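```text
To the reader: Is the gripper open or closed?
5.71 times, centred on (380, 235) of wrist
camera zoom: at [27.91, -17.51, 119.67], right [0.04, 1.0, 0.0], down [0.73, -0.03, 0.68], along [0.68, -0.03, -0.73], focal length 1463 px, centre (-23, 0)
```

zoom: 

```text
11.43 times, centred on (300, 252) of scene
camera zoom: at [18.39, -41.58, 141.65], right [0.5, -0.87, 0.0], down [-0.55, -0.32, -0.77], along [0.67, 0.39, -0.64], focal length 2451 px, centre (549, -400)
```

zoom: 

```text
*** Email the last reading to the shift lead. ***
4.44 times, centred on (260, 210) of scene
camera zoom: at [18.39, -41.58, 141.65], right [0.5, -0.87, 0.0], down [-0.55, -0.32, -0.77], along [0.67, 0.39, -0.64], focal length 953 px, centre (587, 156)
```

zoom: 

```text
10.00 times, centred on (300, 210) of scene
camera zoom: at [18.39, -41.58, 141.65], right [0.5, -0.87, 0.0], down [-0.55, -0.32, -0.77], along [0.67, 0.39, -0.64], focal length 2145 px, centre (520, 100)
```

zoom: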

====

What the exercise asks
Reproduce the complete data exactly as presented above.

Solution to the problem
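```text
To the reader: Is the gripper open or closed?
5.71 times, centred on (380, 235) of wrist
camera zoom: at [27.91, -17.51, 119.67], right [0.04, 1.0, 0.0], down [0.73, -0.03, 0.68], along [0.68, -0.03, -0.73], focal length 1463 px, centre (-23, 0)
```

zoom: 

```text
11.43 times, centred on (300, 252) of scene
camera zoom: at [18.39, -41.58, 141.65], right [0.5, -0.87, 0.0], down [-0.55, -0.32, -0.77], along [0.67, 0.39, -0.64], focal length 2451 px, centre (549, -400)
```

zoom: 

```text
*** Email the last reading to the shift lead. ***
4.44 times, centred on (260, 210) of scene
camera zoom: at [18.39, -41.58, 141.65], right [0.5, -0.87, 0.0], down [-0.55, -0.32, -0.77], along [0.67, 0.39, -0.64], focal length 953 px, centre (587, 156)
```

zoom: 

```text
10.00 times, centred on (300, 210) of scene
camera zoom: at [18.39, -41.58, 141.65], right [0.5, -0.87, 0.0], down [-0.55, -0.32, -0.77], along [0.67, 0.39, -0.64], focal length 2145 px, centre (520, 100)
```

zoom: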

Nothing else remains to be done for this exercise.